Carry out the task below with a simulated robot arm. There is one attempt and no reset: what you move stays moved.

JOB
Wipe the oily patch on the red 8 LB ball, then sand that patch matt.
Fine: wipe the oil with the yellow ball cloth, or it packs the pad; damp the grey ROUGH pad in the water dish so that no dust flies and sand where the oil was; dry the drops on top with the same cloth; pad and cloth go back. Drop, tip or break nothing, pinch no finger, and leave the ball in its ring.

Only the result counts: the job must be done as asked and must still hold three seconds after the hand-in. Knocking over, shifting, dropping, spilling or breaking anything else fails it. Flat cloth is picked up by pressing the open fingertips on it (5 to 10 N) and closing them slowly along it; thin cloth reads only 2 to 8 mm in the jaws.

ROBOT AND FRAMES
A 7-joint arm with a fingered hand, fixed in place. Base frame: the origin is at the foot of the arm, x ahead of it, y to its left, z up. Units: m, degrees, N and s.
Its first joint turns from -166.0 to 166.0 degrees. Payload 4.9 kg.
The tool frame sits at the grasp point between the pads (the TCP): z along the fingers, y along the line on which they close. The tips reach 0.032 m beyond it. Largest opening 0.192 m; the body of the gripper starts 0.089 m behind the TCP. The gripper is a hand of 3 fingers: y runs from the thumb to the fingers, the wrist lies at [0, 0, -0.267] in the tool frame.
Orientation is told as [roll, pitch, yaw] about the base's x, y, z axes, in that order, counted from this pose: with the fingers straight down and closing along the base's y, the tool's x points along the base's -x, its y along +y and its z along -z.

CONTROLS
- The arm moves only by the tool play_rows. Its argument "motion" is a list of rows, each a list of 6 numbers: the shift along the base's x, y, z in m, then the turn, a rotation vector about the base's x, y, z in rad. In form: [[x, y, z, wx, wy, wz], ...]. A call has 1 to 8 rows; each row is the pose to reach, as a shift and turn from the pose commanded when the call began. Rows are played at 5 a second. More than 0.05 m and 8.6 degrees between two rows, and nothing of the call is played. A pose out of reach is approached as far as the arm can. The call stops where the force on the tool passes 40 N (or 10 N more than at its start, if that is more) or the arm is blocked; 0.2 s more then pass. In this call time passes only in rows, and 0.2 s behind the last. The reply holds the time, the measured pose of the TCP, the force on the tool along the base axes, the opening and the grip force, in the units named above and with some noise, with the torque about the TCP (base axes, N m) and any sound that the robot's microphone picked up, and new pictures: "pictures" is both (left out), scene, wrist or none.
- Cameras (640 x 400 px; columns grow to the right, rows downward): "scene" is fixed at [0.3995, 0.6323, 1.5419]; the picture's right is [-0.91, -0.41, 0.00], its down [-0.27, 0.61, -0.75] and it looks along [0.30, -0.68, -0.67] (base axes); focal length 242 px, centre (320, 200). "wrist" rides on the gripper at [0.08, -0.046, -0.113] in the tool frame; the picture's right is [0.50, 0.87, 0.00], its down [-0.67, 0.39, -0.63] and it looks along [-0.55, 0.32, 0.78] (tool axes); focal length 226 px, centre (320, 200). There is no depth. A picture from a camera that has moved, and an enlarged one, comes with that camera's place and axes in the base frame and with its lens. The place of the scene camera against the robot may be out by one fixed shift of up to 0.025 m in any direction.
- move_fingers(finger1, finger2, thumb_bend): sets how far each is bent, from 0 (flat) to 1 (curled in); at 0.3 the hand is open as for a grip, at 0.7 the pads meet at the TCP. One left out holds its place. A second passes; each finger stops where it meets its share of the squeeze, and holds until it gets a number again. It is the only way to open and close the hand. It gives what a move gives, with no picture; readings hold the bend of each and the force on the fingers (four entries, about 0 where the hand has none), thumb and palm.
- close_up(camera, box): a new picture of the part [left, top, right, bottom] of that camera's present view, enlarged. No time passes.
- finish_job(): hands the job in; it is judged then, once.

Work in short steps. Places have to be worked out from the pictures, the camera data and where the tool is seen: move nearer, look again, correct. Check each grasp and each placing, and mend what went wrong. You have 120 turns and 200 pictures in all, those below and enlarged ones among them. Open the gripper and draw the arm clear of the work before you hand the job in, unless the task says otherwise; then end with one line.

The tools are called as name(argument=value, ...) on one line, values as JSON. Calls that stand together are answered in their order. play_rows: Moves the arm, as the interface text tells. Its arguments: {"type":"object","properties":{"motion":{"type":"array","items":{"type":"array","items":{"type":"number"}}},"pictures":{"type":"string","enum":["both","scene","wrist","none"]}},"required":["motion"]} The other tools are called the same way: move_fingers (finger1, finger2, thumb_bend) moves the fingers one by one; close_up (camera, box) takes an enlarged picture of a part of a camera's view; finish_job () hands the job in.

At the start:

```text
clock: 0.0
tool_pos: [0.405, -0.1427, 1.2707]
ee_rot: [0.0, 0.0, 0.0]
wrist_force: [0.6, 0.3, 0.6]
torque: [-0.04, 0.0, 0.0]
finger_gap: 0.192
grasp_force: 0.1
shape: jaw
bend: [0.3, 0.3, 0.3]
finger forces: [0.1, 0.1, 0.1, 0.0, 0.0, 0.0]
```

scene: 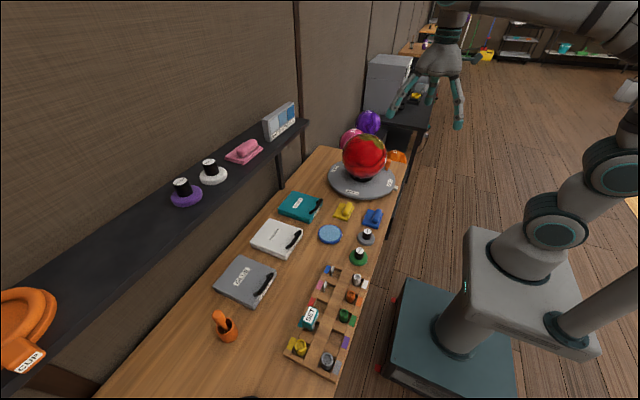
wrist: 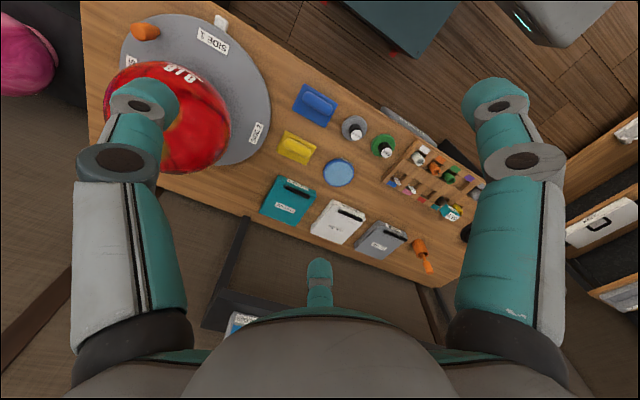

→ THE REQUEST
Copy the whole of the material above exactly, but not its images. Use JSON: a list with one string for each line that is not empty.

→ WRITTEN SOLUTION
[
  "Carry out the task below with a simulated robot arm. There is one attempt and no reset: what you move stays moved.",
  "JOB",
  "Wipe the oily patch on the red 8 LB ball, then sand that patch matt.",
  "Fine: wipe the oil with the yellow ball cloth, or it packs the pad; damp the grey ROUGH pad in the water dish so that no dust flies and sand where the oil was; dry the drops on top with the same cloth; pad and cloth go back. Drop, tip or break nothing, pinch no finger, and leave the ball in its ring.",
  "Only the result counts: the job must be done as asked and must still hold three seconds after the hand-in. Knocking over, shifting, dropping, spilling or breaking anything else fails it. Flat cloth is picked up by pressing the open fingertips on it (5 to 10 N) and closing them slowly along it; thin cloth reads only 2 to 8 mm in the jaws.",
  "ROBOT AND FRAMES",
  "A 7-joint arm with a fingered hand, fixed in place. Base frame: the origin is at the foot of the arm, x ahead of it, y to its left, z up. Units: m, degrees, N and s.",
  "Its first joint turns from -166.0 to 166.0 degrees. Payload 4.9 kg.",
  "The tool frame sits at the grasp point between the pads (the TCP): z along the fingers, y along the line on which they close. The tips reach 0.032 m beyond it. Largest opening 0.192 m; the body of the gripper starts 0.089 m behind the TCP. The gripper is a hand of 3 fingers: y runs from the thumb to the fingers, the wrist lies at [0, 0, -0.267] in the tool frame.",
  "Orientation is told as [roll, pitch, yaw] about the base's x, y, z axes, in that order, counted from this pose: with the fingers straight down and closing along the base's y, the tool's x points along the base's -x, its y along +y and its z along -z.",
  "CONTROLS",
  "- The arm moves only by the tool play_rows. Its argument \"motion\" is a list of rows, each a list of 6 numbers: the shift along the base's x, y, z in m, then the turn, a rotation vector about the base's x, y, z in rad. In form: [[x, y, z, wx, wy, wz], ...]. A call has 1 to 8 rows; each row is the pose to reach, as a shift and turn from the pose commanded when the call began. Rows are played at 5 a second. More than 0.05 m and 8.6 degrees between two rows, and nothing of the call is played. A pose out of reach is approached as far as the arm can. The call stops where the force on the tool passes 40 N (or 10 N more than at its start, if that is more) or the arm is blocked; 0.2 s more then pass. In this call time passes only in rows, and 0.2 s behind the last. The reply holds the time, the measured pose of the TCP, the force on the tool along the base axes, the opening and the grip force, in the units named above and with some noise, with the torque about the TCP (base axes, N m) and any sound that the robot's microphone picked up, and new pictures: \"pictures\" is both (left out), scene, wrist or none.",
  "- Cameras (640 x 400 px; columns grow to the right, rows downward): \"scene\" is fixed at [0.3995, 0.6323, 1.5419]; the picture's right is [-0.91, -0.41, 0.00], its down [-0.27, 0.61, -0.75] and it looks along [0.30, -0.68, -0.67] (base axes); focal length 242 px, centre (320, 200). \"wrist\" rides on the gripper at [0.08, -0.046, -0.113] in the tool frame; the picture's right is [0.50, 0.87, 0.00], its down [-0.67, 0.39, -0.63] and it looks along [-0.55, 0.32, 0.78] (tool axes); focal length 226 px, centre (320, 200). There is no depth. A picture from a camera that has moved, and an enlarged one, comes with that camera's place and axes in the base frame and with its lens. The place of the scene camera against the robot may be out by one fixed shift of up to 0.025 m in any direction.",
  "- move_fingers(finger1, finger2, thumb_bend): sets how far each is bent, from 0 (flat) to 1 (curled in); at 0.3 the hand is open as for a grip, at 0.7 the pads meet at the TCP. One left out holds its place. A second passes; each finger stops where it meets its share of the squeeze, and holds until it gets a number again. It is the only way to open and close the hand. It gives what a move gives, with no picture; readings hold the bend of each and the force on the fingers (four entries, about 0 where the hand has none), thumb and palm.",
  "- close_up(camera, box): a new picture of the part [left, top, right, bottom] of that camera's present view, enlarged. No time passes.",
  "- finish_job(): hands the job in; it is judged then, once.",
  "Work in short steps. Places have to be worked out from the pictures, the camera data and where the tool is seen: move nearer, look again, correct. Check each grasp and each placing, and mend what went wrong. You have 120 turns and 200 pictures in all, those below and enlarged ones among them. Open the gripper and draw the arm clear of the work before you hand the job in, unless the task says otherwise; then end with one line.",
  "The tools are called as name(argument=value, ...) on one line, values as JSON. Calls that stand together are answered in their order. play_rows: Moves the arm, as the interface text tells. Its arguments: {\"type\":\"object\",\"properties\":{\"motion\":{\"type\":\"array\",\"items\":{\"type\":\"array\",\"items\":{\"type\":\"number\"}}},\"pictures\":{\"type\":\"string\",\"enum\":[\"both\",\"scene\",\"wrist\",\"none\"]}},\"required\":[\"motion\"]} The other tools are called the same way: move_fingers (finger1, finger2, thumb_bend) moves the fingers one by one; close_up (camera, box) takes an enlarged picture of a part of a camera's view; finish_job () hands the job in.",
  "At the start:",
  "```text",
  "clock: 0.0",
  "tool_pos: [0.405, -0.1427, 1.2707]",
  "ee_rot: [0.0, 0.0, 0.0]",
  "wrist_force: [0.6, 0.3, 0.6]",
  "torque: [-0.04, 0.0, 0.0]",
  "finger_gap: 0.192",
  "grasp_force: 0.1",
  "shape: jaw",
  "bend: [0.3, 0.3, 0.3]",
  "finger forces: [0.1, 0.1, 0.1, 0.0, 0.0, 0.0]",
  "```",
  "scene: ",
  "wrist: "
]